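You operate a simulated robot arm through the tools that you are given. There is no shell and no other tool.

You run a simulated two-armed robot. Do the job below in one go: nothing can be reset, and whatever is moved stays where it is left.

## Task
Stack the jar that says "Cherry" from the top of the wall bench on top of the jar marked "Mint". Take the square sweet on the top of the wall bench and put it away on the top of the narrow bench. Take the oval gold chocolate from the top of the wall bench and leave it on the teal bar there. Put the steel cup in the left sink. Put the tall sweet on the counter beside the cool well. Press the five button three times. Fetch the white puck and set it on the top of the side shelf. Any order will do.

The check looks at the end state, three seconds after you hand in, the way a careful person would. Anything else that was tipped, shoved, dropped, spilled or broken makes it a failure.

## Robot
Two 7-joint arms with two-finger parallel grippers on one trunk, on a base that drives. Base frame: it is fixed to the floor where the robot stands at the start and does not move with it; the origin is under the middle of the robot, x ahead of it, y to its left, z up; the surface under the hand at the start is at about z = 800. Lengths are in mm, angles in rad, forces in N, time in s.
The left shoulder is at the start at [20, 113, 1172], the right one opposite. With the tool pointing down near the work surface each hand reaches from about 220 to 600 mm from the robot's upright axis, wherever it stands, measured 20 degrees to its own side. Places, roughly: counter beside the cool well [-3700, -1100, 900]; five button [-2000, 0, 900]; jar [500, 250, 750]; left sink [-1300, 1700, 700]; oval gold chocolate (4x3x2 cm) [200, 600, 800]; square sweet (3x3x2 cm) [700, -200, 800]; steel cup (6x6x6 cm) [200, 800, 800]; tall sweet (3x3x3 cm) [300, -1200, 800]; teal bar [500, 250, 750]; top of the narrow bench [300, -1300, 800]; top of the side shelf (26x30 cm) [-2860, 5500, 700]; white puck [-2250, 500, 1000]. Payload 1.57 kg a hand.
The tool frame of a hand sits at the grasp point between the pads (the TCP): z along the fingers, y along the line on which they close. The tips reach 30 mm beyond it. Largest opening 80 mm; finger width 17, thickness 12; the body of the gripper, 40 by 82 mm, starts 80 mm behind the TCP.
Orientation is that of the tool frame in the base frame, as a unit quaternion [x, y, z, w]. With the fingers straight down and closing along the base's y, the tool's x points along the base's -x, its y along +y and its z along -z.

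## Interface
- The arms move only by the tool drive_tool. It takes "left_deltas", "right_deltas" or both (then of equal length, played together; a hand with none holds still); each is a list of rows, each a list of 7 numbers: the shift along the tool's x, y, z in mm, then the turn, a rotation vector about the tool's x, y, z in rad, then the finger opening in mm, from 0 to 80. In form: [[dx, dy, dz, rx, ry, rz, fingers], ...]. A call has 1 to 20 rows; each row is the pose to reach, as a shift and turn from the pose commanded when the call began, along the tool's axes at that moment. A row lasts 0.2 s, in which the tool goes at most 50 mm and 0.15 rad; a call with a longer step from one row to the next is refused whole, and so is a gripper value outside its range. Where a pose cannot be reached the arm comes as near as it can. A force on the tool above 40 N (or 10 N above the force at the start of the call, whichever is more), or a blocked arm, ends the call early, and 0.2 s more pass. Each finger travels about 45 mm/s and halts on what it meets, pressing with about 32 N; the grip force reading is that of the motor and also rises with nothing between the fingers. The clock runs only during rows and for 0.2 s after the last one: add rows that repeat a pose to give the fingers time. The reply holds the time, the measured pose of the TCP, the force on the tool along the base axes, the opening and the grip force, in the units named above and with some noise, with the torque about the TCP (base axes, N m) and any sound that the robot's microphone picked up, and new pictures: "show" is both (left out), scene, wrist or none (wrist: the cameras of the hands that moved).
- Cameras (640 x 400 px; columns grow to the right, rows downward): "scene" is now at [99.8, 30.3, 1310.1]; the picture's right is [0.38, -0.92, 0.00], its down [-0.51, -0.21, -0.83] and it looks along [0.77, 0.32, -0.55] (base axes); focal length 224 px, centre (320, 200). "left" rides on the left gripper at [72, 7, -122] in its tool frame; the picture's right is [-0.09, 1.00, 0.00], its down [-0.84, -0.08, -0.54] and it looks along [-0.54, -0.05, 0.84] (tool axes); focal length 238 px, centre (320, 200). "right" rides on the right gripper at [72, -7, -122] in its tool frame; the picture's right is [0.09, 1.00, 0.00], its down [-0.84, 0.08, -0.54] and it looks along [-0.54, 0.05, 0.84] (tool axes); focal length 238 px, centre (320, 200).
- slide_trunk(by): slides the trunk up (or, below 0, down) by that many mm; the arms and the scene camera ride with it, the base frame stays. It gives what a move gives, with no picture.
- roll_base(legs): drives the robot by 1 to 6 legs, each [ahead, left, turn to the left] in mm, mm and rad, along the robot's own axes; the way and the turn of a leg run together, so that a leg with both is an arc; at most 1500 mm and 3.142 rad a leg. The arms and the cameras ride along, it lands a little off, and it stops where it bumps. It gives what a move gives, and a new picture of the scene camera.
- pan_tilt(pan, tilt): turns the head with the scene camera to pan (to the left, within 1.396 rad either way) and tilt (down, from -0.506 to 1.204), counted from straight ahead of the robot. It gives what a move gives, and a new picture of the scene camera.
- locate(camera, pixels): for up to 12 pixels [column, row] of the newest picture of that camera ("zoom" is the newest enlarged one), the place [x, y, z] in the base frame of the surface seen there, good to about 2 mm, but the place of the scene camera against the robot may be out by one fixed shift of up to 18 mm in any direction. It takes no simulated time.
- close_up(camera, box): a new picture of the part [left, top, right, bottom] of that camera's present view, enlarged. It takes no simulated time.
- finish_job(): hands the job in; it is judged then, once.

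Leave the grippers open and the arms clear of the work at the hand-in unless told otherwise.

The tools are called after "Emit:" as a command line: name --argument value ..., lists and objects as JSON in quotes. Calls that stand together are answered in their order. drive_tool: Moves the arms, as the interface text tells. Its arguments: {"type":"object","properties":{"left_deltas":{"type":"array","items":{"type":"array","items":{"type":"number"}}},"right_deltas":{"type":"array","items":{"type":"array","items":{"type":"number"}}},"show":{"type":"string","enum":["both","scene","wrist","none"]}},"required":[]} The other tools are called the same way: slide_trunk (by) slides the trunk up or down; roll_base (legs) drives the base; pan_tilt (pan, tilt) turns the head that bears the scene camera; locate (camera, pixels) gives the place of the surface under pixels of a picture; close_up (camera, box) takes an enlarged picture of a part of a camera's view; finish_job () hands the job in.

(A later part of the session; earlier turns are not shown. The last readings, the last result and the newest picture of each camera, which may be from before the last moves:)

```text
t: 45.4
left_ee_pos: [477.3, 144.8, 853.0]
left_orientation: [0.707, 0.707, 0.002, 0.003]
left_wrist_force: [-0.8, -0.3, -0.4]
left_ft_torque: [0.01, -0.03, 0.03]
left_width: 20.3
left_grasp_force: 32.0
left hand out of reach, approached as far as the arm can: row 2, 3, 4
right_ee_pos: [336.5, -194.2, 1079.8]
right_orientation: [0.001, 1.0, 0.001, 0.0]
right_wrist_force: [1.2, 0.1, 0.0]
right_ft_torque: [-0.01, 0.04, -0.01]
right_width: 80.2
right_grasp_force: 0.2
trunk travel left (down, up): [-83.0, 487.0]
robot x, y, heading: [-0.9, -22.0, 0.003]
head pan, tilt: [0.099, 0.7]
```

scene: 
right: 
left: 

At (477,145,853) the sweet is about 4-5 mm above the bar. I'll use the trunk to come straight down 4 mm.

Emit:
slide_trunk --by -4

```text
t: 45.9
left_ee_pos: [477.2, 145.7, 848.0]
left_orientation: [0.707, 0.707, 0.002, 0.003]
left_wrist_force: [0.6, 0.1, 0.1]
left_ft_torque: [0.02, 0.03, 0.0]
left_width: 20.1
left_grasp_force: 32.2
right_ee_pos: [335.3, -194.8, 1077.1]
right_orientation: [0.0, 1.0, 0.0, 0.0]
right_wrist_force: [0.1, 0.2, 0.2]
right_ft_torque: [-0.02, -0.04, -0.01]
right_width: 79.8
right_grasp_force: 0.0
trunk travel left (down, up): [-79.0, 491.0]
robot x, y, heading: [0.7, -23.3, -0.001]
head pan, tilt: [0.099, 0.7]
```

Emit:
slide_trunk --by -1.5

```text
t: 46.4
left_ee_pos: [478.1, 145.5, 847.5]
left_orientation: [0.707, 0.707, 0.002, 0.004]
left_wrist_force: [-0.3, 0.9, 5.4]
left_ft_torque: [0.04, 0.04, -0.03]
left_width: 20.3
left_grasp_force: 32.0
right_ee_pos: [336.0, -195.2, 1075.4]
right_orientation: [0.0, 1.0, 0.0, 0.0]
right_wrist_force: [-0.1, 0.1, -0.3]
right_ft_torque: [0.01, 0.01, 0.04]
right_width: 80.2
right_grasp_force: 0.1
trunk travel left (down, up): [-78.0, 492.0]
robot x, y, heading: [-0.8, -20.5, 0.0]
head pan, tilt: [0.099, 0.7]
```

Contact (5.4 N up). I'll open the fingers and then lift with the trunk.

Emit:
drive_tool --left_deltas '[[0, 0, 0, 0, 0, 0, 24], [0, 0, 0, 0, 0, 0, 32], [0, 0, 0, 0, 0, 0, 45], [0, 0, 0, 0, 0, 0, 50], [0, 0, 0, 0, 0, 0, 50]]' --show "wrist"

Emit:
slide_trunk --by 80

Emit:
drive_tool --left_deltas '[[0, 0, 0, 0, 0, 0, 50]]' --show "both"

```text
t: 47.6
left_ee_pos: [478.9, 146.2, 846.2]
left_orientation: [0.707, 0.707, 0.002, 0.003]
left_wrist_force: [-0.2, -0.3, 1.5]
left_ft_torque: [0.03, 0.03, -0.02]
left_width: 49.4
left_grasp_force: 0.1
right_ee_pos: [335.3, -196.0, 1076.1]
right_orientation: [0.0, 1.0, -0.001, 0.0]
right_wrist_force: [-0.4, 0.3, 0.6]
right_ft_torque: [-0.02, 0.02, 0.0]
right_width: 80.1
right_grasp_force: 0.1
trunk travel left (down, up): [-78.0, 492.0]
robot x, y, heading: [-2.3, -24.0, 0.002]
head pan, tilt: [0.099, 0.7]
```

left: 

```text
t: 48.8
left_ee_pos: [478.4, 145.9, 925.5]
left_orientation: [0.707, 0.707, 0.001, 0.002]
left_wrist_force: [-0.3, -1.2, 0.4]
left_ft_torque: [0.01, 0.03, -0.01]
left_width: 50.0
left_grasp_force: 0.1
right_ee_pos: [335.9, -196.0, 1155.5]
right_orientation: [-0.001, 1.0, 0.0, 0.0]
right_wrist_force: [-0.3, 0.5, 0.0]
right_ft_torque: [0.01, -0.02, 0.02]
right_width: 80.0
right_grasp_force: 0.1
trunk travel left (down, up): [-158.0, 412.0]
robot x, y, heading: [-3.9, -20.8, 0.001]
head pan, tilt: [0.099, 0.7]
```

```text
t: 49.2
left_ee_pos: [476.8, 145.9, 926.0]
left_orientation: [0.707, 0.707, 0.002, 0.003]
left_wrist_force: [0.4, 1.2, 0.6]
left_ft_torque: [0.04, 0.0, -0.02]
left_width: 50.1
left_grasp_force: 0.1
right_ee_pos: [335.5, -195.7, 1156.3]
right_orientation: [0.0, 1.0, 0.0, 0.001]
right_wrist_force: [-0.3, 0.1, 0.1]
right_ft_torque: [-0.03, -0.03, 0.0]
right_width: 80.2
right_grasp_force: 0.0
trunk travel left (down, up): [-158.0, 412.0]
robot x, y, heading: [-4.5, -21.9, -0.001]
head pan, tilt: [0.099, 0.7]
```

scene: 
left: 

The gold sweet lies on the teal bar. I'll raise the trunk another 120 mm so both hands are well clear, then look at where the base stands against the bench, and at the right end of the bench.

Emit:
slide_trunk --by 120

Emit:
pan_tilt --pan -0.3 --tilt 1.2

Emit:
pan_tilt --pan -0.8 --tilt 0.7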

==========

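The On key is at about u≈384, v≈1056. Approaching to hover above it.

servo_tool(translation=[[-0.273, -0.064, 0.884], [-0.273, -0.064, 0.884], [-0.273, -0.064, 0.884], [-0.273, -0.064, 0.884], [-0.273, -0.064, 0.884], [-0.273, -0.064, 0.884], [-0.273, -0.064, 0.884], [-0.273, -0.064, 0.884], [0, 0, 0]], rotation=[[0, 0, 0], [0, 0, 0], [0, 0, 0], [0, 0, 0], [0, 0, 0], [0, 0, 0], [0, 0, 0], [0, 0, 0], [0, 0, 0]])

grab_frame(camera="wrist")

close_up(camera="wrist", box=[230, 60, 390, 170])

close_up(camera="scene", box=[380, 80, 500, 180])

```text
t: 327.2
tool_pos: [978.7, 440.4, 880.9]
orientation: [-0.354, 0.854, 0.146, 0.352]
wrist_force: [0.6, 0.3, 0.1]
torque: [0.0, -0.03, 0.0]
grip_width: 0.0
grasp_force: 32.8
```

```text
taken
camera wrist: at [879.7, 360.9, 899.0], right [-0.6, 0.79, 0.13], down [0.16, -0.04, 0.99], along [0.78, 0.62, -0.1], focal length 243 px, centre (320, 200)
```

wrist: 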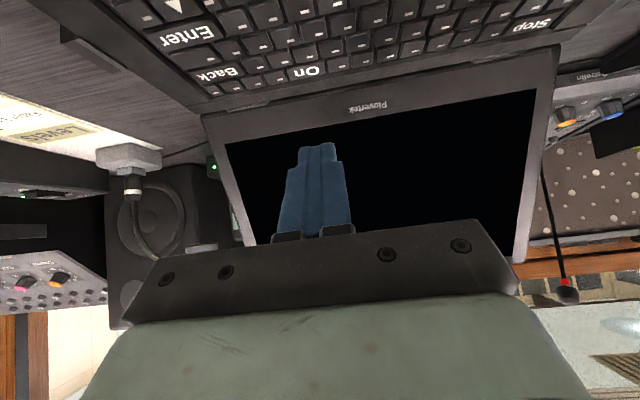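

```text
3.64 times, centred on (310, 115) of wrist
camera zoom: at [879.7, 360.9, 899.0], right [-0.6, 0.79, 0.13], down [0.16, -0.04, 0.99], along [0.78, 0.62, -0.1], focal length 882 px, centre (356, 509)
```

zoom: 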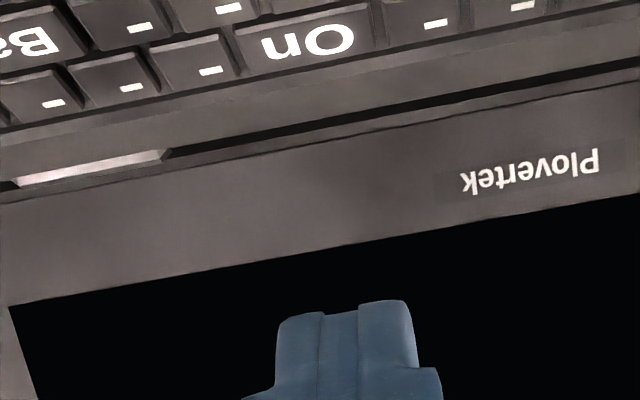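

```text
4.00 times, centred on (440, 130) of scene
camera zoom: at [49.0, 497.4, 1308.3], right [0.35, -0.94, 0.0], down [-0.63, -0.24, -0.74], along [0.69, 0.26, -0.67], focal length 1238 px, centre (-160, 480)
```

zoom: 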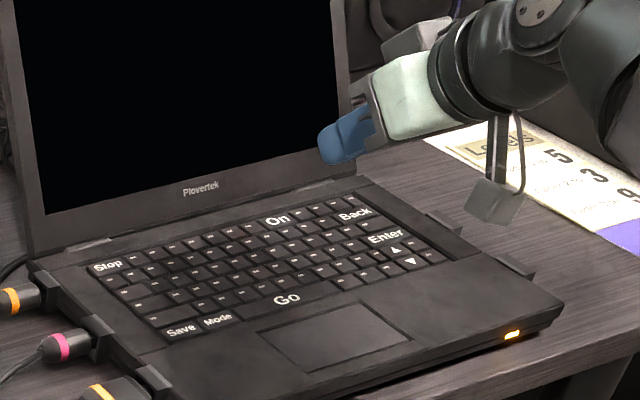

==========

• _TASK PROMPT_:
Going down the listing above, begin printing at the line with "You operate a" and finish with the line with "The left shoulder", exactly as they appear. The answer is a Markdown table with a number under Order and the line under Words; leave empty lines out.

• _FINAL ANSWER_:
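| Order | Words |
|---|---|
| 1 | You operate a simulated robot arm through the tools that you are given. There is no shell and no other tool. |
| 2 | You run a simulated two-armed robot. Do the job below in one go: nothing can be reset, and whatever is moved stays where it is left. |
| 3 | ## Task |
| 4 | Stack the jar that says "Cherry" from the top of the wall bench on top of the jar marked "Mint". Take the square sweet on the top of the wall bench and put it away on the top of the narrow bench. Take the oval gold chocolate from the top of the wall bench and leave it on the teal bar there. Put the steel cup in the left sink. Put the tall sweet on the counter beside the cool well. Press the five button three times. Fetch the white puck and set it on the top of the side shelf. Any order will do. |
| 5 | The check looks at the end state, three seconds after you hand in, the way a careful person would. Anything else that was tipped, shoved, dropped, spilled or broken makes it a failure. |
| 6 | ## Robot |
| 7 | Two 7-joint arms with two-finger parallel grippers on one trunk, on a base that drives. Base frame: it is fixed to the floor where the robot stands at the start and does not move with it; the origin is under the middle of the robot, x ahead of it, y to its left, z up; the surface under the hand at the start is at about z = 800. Lengths are in mm, angles in rad, forces in N, time in s. |
| 8 | The left shoulder is at the start at [20, 113, 1172], the right one opposite. With the tool pointing down near the work surface each hand reaches from about 220 to 600 mm from the robot's upright axis, wherever it stands, measured 20 degrees to its own side. Places, roughly: counter beside the cool well [-3700, -1100, 900]; five button [-2000, 0, 900]; jar [500, 250, 750]; left sink [-1300, 1700, 700]; oval gold chocolate (4x3x2 cm) [200, 600, 800]; square sweet (3x3x2 cm) [700, -200, 800]; steel cup (6x6x6 cm) [200, 800, 800]; tall sweet (3x3x3 cm) [300, -1200, 800]; teal bar [500, 250, 750]; top of the narrow bench [300, -1300, 800]; top of the side shelf (26x30 cm) [-2860, 5500, 700]; white puck [-2250, 500, 1000]. Payload 1.57 kg a hand. |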